[Stated goal] Can all of these lines be returned exactly? Write them as strings in a JSON array, leaving out blank lines.

[Recorded data]
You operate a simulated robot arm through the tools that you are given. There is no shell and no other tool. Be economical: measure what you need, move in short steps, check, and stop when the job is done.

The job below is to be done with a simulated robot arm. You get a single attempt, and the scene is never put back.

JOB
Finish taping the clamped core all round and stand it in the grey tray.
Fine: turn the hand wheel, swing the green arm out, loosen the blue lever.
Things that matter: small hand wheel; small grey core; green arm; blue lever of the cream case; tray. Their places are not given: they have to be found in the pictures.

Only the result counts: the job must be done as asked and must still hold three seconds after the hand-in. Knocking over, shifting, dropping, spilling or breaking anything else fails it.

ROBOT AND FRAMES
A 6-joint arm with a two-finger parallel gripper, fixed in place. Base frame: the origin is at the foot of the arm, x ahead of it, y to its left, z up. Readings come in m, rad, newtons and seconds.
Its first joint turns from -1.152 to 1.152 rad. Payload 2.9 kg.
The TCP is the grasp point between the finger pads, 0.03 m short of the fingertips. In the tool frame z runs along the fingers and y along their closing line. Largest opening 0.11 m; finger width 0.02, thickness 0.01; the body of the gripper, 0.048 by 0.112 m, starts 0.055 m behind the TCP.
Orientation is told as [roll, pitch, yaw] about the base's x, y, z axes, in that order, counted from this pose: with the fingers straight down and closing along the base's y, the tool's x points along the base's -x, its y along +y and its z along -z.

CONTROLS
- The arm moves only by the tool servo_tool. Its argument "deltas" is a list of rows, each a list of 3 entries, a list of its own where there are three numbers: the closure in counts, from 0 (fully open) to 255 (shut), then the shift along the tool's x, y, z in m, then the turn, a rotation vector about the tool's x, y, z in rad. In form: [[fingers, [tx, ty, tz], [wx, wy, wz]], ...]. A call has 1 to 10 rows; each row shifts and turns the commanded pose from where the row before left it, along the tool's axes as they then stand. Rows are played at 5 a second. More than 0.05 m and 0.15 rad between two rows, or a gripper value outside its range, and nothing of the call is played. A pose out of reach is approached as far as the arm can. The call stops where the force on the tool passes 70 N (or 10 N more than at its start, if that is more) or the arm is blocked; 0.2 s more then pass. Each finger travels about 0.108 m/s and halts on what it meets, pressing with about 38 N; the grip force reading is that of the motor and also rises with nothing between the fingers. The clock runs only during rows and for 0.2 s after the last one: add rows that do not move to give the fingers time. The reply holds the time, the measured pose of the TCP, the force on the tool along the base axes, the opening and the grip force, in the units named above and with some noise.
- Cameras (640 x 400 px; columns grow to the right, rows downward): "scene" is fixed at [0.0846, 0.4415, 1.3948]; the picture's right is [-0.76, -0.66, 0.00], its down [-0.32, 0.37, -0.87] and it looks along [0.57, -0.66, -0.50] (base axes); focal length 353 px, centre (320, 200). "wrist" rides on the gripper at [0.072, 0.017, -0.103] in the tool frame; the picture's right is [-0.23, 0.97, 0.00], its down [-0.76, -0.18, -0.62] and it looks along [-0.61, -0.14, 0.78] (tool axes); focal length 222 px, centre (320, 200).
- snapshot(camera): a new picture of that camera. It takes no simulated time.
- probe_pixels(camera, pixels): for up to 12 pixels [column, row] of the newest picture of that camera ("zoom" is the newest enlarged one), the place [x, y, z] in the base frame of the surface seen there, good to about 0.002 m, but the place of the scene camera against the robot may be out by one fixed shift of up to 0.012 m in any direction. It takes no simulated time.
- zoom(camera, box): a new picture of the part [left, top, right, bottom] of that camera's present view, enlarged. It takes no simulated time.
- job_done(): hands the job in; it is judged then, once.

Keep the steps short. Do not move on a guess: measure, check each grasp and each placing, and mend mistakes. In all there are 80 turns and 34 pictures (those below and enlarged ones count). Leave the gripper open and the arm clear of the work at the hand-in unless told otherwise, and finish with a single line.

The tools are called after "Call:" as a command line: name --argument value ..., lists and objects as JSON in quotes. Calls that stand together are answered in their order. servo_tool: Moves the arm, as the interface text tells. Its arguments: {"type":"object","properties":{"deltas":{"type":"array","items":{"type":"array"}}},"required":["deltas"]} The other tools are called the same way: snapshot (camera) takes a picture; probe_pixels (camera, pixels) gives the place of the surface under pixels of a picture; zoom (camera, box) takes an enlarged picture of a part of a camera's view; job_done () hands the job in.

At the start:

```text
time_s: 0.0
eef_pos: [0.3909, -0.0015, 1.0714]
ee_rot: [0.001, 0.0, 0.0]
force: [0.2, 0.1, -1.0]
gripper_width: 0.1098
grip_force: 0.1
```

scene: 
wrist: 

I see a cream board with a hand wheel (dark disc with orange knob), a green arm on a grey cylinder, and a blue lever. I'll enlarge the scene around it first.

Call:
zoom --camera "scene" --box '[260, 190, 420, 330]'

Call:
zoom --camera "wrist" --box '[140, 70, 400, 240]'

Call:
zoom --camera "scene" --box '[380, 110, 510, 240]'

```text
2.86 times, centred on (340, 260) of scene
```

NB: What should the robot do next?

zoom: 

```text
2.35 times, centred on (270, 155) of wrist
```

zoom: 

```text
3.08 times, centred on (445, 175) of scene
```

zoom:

[Solved problem]
[
  "You operate a simulated robot arm through the tools that you are given. There is no shell and no other tool. Be economical: measure what you need, move in short steps, check, and stop when the job is done.",
  "The job below is to be done with a simulated robot arm. You get a single attempt, and the scene is never put back.",
  "JOB",
  "Finish taping the clamped core all round and stand it in the grey tray.",
  "Fine: turn the hand wheel, swing the green arm out, loosen the blue lever.",
  "Things that matter: small hand wheel; small grey core; green arm; blue lever of the cream case; tray. Their places are not given: they have to be found in the pictures.",
  "Only the result counts: the job must be done as asked and must still hold three seconds after the hand-in. Knocking over, shifting, dropping, spilling or breaking anything else fails it.",
  "ROBOT AND FRAMES",
  "A 6-joint arm with a two-finger parallel gripper, fixed in place. Base frame: the origin is at the foot of the arm, x ahead of it, y to its left, z up. Readings come in m, rad, newtons and seconds.",
  "Its first joint turns from -1.152 to 1.152 rad. Payload 2.9 kg.",
  "The TCP is the grasp point between the finger pads, 0.03 m short of the fingertips. In the tool frame z runs along the fingers and y along their closing line. Largest opening 0.11 m; finger width 0.02, thickness 0.01; the body of the gripper, 0.048 by 0.112 m, starts 0.055 m behind the TCP.",
  "Orientation is told as [roll, pitch, yaw] about the base's x, y, z axes, in that order, counted from this pose: with the fingers straight down and closing along the base's y, the tool's x points along the base's -x, its y along +y and its z along -z.",
  "CONTROLS",
  "- The arm moves only by the tool servo_tool. Its argument \"deltas\" is a list of rows, each a list of 3 entries, a list of its own where there are three numbers: the closure in counts, from 0 (fully open) to 255 (shut), then the shift along the tool's x, y, z in m, then the turn, a rotation vector about the tool's x, y, z in rad. In form: [[fingers, [tx, ty, tz], [wx, wy, wz]], ...]. A call has 1 to 10 rows; each row shifts and turns the commanded pose from where the row before left it, along the tool's axes as they then stand. Rows are played at 5 a second. More than 0.05 m and 0.15 rad between two rows, or a gripper value outside its range, and nothing of the call is played. A pose out of reach is approached as far as the arm can. The call stops where the force on the tool passes 70 N (or 10 N more than at its start, if that is more) or the arm is blocked; 0.2 s more then pass. Each finger travels about 0.108 m/s and halts on what it meets, pressing with about 38 N; the grip force reading is that of the motor and also rises with nothing between the fingers. The clock runs only during rows and for 0.2 s after the last one: add rows that do not move to give the fingers time. The reply holds the time, the measured pose of the TCP, the force on the tool along the base axes, the opening and the grip force, in the units named above and with some noise.",
  "- Cameras (640 x 400 px; columns grow to the right, rows downward): \"scene\" is fixed at [0.0846, 0.4415, 1.3948]; the picture's right is [-0.76, -0.66, 0.00], its down [-0.32, 0.37, -0.87] and it looks along [0.57, -0.66, -0.50] (base axes); focal length 353 px, centre (320, 200). \"wrist\" rides on the gripper at [0.072, 0.017, -0.103] in the tool frame; the picture's right is [-0.23, 0.97, 0.00], its down [-0.76, -0.18, -0.62] and it looks along [-0.61, -0.14, 0.78] (tool axes); focal length 222 px, centre (320, 200).",
  "- snapshot(camera): a new picture of that camera. It takes no simulated time.",
  "- probe_pixels(camera, pixels): for up to 12 pixels [column, row] of the newest picture of that camera (\"zoom\" is the newest enlarged one), the place [x, y, z] in the base frame of the surface seen there, good to about 0.002 m, but the place of the scene camera against the robot may be out by one fixed shift of up to 0.012 m in any direction. It takes no simulated time.",
  "- zoom(camera, box): a new picture of the part [left, top, right, bottom] of that camera's present view, enlarged. It takes no simulated time.",
  "- job_done(): hands the job in; it is judged then, once.",
  "Keep the steps short. Do not move on a guess: measure, check each grasp and each placing, and mend mistakes. In all there are 80 turns and 34 pictures (those below and enlarged ones count). Leave the gripper open and the arm clear of the work at the hand-in unless told otherwise, and finish with a single line.",
  "The tools are called after \"Call:\" as a command line: name --argument value ..., lists and objects as JSON in quotes. Calls that stand together are answered in their order. servo_tool: Moves the arm, as the interface text tells. Its arguments: {\"type\":\"object\",\"properties\":{\"deltas\":{\"type\":\"array\",\"items\":{\"type\":\"array\"}}},\"required\":[\"deltas\"]} The other tools are called the same way: snapshot (camera) takes a picture; probe_pixels (camera, pixels) gives the place of the surface under pixels of a picture; zoom (camera, box) takes an enlarged picture of a part of a camera's view; job_done () hands the job in.",
  "At the start:",
  "```text",
  "time_s: 0.0",
  "eef_pos: [0.3909, -0.0015, 1.0714]",
  "ee_rot: [0.001, 0.0, 0.0]",
  "force: [0.2, 0.1, -1.0]",
  "gripper_width: 0.1098",
  "grip_force: 0.1",
  "```",
  "scene: ",
  "wrist: ",
  "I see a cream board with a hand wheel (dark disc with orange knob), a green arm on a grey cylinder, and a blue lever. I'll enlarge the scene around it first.",
  "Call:",
  "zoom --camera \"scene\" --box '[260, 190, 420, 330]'",
  "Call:",
  "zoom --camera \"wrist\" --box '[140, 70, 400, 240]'",
  "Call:",
  "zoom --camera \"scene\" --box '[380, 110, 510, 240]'",
  "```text",
  "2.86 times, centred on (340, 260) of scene",
  "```",
  "NB: What should the robot do next?",
  "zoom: ",
  "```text",
  "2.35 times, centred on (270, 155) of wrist",
  "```",
  "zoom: ",
  "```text",
  "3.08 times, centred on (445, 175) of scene",
  "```",
  "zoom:"
]